Días atrás hizo lo mismo una militante kirchnerista en el exterior, a la salida de una oficina pública en Nueva York, contra el jefe de gabinete Marcos Peña, a quien le regaló el título de "gorila del año" y lo persiguió con una banana en la mano, mientras un pequeño grupo de apoyo gritaba y su alrededor terminaba la faena con el canto "adonde sea los iremos a buscar".

Algo parecido hicieron durante la inauguración de la Feria del Libro docentes y estudiantes contra los ministros de Cultura de la Nación, Pablo Avelluto y de la Ciudad, Enrique Avogadro.

Todas estas acciones, igual que el último escrache al presidente Mauricio Macri en Tandil, en mayo de 2017, organizado por La Cámpora, fueron convalidadas por la expresidenta Cristina Fernández, con su aprobación en silencio.

Los escraches siempre son cobardes, porque se disparan de manera sorpresiva, no consensuada y configuran invitaciones para el ataque masivo, la mayoría de las veces no identificado, contra una persona, que, en general, no está en condiciones parejas para defenderse.

Quizá el antecedente histórico más adecuado para comprender la mecánica del escrache se remonta a abril de 1931, pocos días después de que Adolfo Hitler asumiera como canciller. Se trató de una serie de acciones para señalar casas y comercios de profesionales judíos, a los que pintaban la estrella de David con los colores amarillo y negro. Lo protagonizaron los grupos paramilitares denominados SA. Estos escraches son considerados, por algunos historiadores, como la primera de un conjunto de iniciativas que terminaron con la llamada Solución Final.

No hay escraches buenos y escraches malos. No hay escraches mejores o peores. Son tan repudiables los que sufrieron en su momento Axel Kicillof, cuando estaba con su hijo en brazos a borde del Buquebús, como Domingo Cavallo, cuando lo atacaron a huevazos en el medio de una conferencia.

Al odio y la violencia que se expresa en un escrache hay que agregarle algo propio de la cultura kirchnerista que también se emparenta con el nazismo y el fascismo: la idea de cierta superioridad moral que le daría derecho a insultar, atacar y denigrar al otro, solo por considerarse superior, sin la más mínima base científica ni lógica que lo justifique.

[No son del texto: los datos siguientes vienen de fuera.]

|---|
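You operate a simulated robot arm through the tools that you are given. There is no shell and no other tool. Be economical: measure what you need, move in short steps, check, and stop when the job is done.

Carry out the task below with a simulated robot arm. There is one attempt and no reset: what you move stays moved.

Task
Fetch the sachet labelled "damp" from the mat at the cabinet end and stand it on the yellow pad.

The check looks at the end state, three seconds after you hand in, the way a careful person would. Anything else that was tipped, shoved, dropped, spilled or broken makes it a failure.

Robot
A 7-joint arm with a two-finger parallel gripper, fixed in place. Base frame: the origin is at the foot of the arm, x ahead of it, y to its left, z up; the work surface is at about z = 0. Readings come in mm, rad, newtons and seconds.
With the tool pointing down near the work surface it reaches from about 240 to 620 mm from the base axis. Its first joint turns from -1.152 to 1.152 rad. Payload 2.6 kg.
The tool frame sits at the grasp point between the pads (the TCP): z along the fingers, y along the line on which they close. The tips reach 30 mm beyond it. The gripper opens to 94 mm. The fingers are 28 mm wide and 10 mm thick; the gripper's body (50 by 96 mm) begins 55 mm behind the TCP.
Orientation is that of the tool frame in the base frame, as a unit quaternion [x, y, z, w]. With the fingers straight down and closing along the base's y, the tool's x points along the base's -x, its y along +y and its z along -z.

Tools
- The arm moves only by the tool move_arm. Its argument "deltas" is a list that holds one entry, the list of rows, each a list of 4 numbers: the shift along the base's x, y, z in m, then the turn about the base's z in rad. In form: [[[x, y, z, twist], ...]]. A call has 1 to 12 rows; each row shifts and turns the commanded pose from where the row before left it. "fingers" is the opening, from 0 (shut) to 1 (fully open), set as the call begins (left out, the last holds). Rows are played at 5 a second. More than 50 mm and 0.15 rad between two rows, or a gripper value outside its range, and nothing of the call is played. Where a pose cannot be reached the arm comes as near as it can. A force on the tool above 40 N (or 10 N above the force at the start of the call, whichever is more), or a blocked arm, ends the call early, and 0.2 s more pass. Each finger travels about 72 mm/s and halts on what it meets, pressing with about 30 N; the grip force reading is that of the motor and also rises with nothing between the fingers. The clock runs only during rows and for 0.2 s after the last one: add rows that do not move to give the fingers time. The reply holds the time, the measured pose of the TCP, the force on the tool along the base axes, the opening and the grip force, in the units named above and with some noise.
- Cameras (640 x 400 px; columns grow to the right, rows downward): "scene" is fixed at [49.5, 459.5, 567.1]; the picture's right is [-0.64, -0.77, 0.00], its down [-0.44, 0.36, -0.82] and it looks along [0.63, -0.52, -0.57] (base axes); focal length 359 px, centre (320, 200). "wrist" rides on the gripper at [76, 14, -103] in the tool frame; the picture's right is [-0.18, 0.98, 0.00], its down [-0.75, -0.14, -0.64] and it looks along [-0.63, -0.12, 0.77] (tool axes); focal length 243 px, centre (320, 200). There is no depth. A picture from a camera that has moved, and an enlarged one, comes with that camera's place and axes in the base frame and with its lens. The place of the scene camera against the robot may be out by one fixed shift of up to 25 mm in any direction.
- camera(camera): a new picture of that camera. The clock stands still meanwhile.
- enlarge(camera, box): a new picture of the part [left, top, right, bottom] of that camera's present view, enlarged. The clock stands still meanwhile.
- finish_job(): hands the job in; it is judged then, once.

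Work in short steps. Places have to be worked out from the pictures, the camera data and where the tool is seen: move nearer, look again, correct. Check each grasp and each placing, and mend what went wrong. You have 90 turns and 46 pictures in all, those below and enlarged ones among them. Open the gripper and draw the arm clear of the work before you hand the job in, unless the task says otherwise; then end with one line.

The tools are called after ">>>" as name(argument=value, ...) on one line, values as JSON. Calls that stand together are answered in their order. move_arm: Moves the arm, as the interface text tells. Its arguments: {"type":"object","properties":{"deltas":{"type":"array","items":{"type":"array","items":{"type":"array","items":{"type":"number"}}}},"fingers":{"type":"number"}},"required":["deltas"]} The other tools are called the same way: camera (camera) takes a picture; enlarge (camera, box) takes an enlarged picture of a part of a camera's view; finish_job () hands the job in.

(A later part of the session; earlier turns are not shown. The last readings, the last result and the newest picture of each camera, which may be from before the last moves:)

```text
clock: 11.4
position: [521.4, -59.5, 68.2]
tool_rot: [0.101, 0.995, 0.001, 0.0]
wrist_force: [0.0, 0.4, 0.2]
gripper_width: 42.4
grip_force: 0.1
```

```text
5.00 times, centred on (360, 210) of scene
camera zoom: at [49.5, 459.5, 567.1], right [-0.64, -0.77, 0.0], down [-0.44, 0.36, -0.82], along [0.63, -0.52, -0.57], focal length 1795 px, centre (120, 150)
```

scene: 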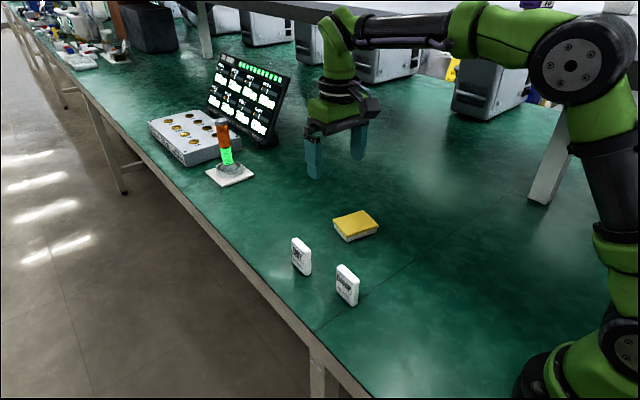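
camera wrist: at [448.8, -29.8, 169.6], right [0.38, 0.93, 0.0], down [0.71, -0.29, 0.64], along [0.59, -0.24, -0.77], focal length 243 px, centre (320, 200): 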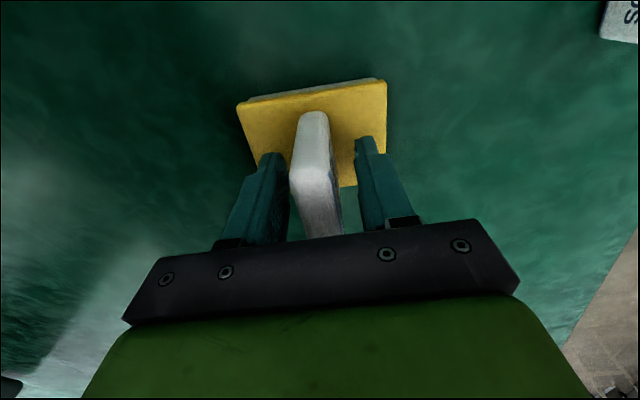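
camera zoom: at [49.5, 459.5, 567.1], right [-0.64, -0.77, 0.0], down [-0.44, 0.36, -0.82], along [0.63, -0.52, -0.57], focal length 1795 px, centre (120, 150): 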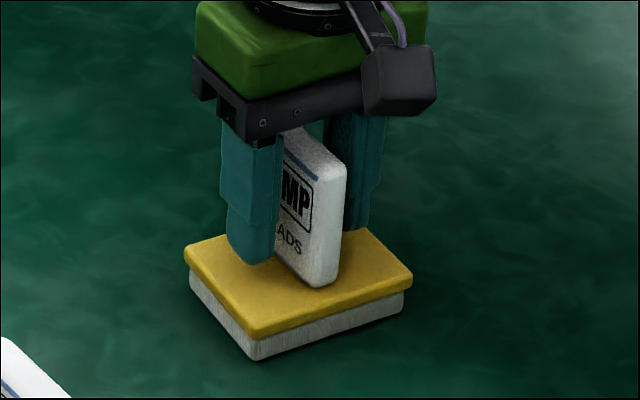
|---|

Cristina Fernández y Hugo Moyano introdujeron variantes a los escraches clásicos que son tan generadores de violencia como los más tradicionales.

La variante de la última hora es señalar con nombre y apellido, en sus discursos públicos y masivos, a contribuyentes y ciudadanos, a quienes luego sus seguidores atacarán, para congraciarse con su líder mesiánico.

Lo hizo Cristina con el abuelito que compró 10 dólares para regalarle a su nieto y también el líder camionero, cuando me insultó, ante la excitación de sus custodios y guardaespaldas. Por ese tipo de conductas es que la mayoría de los argentinos los repudia y los rechaza.